__TEXT__:
____

The accompanying unaudited financial statements have been prepared in accordance
with the rules and regulations of the Securities and Exchange Commission.
Accordingly, certain information and footnote disclosures normally included in
financial statements prepared in accordance with generally accepted accounting
principles have been condensed or omitted.
Certain reclassifications have been made to the March 31, 1997 financial
statements to conform with the March 31, 1998 presentation.
2. RESPONSIBILITY FOR INTERIM FINANCIAL STATEMENTS:
The consolidated financial statements as of March 31, 1998 and 1997, are
unaudited; however, in the opinion of management, such statements include all
adjustments necessary for a fair presentation of the results for the periods
presented. The interim consolidated financial statements should be read in
conjunction with the consolidated financial statements and notes thereto
contained in the Registrant's Form 10-K for the year ended December 31, 1997.
Interim results are not necessarily indicative of results for a full year.
3. LITIGATION
A purported class action lawsuit on behalf of the Cencom Cable Income Partners,
L.P. (CCIP) limited partners was filed in 1995 (the "Action"), which sought,
among other things, to enjoin permanently the purchase of systems from CCIP,
including those by CC-II (the "CCIP Acquisition"). On February 15, 1996, all of
the plaintiff's claims for injunctive relief were dismissed (including that
which sought to prevent the consummation of the CCIP Acquisition); the
plaintiff's claims for money damages which may have resulted from the CCIP
Acquisition remain pending. In October 1996 the plaintiff filed a Consolidated
Amended Class Action Complaint (the "Amended Complaint"). The general partner of
CCIP believed that portions of the Amended Complaint were legally inadequate and
filed a dispositive motion as to all remaining claims in the Action. In October
1997, The court granted in part and denied in part the defendants motion, the
effect of which narrowed the remaining issues significantly. Each of the
defendants in the Action including the Partnership, believes the Action, which
remains pending, to be without merit and is contesting it vigorously. There can
be no assurance, however, that the plaintiff will not be awarded damages, some
or all of which may be payable by the Partnership, in connection with the
Action.

____

__WHAT YOU NEED TO DO__:
Write out the whole text again, unchanged.

__GIVEN DATA__:
____

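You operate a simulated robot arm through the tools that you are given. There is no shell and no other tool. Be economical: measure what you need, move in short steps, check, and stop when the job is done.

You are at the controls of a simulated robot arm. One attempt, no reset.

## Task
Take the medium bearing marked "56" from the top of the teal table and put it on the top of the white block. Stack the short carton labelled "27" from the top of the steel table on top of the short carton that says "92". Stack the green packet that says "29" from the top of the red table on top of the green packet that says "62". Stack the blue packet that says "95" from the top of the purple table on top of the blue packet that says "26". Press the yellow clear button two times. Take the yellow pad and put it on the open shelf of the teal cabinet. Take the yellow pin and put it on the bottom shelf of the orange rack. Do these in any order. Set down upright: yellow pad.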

____

__EXERCISE RESULT__:
The accompanying unaudited financial statements have been prepared in accordance
with the rules and regulations of the Securities and Exchange Commission.
Accordingly, certain information and footnote disclosures normally included in
financial statements prepared in accordance with generally accepted accounting
principles have been condensed or omitted.
Certain reclassifications have been made to the March 31, 1997 financial
statements to conform with the March 31, 1998 presentation.
2. RESPONSIBILITY FOR INTERIM FINANCIAL STATEMENTS:
The consolidated financial statements as of March 31, 1998 and 1997, are
unaudited; however, in the opinion of management, such statements include all
adjustments necessary for a fair presentation of the results for the periods
presented. The interim consolidated financial statements should be read in
conjunction with the consolidated financial statements and notes thereto
contained in the Registrant's Form 10-K for the year ended December 31, 1997.
Interim results are not necessarily indicative of results for a full year.
3. LITIGATION
A purported class action lawsuit on behalf of the Cencom Cable Income Partners,
L.P. (CCIP) limited partners was filed in 1995 (the "Action"), which sought,
among other things, to enjoin permanently the purchase of systems from CCIP,
including those by CC-II (the "CCIP Acquisition"). On February 15, 1996, all of
the plaintiff's claims for injunctive relief were dismissed (including that
which sought to prevent the consummation of the CCIP Acquisition); the
plaintiff's claims for money damages which may have resulted from the CCIP
Acquisition remain pending. In October 1996 the plaintiff filed a Consolidated
Amended Class Action Complaint (the "Amended Complaint"). The general partner of
CCIP believed that portions of the Amended Complaint were legally inadequate and
filed a dispositive motion as to all remaining claims in the Action. In October
1997, The court granted in part and denied in part the defendants motion, the
effect of which narrowed the remaining issues significantly. Each of the
defendants in the Action including the Partnership, believes the Action, which
remains pending, to be without merit and is contesting it vigorously. There can
be no assurance, however, that the plaintiff will not be awarded damages, some
or all of which may be payable by the Partnership, in connection with the
Action.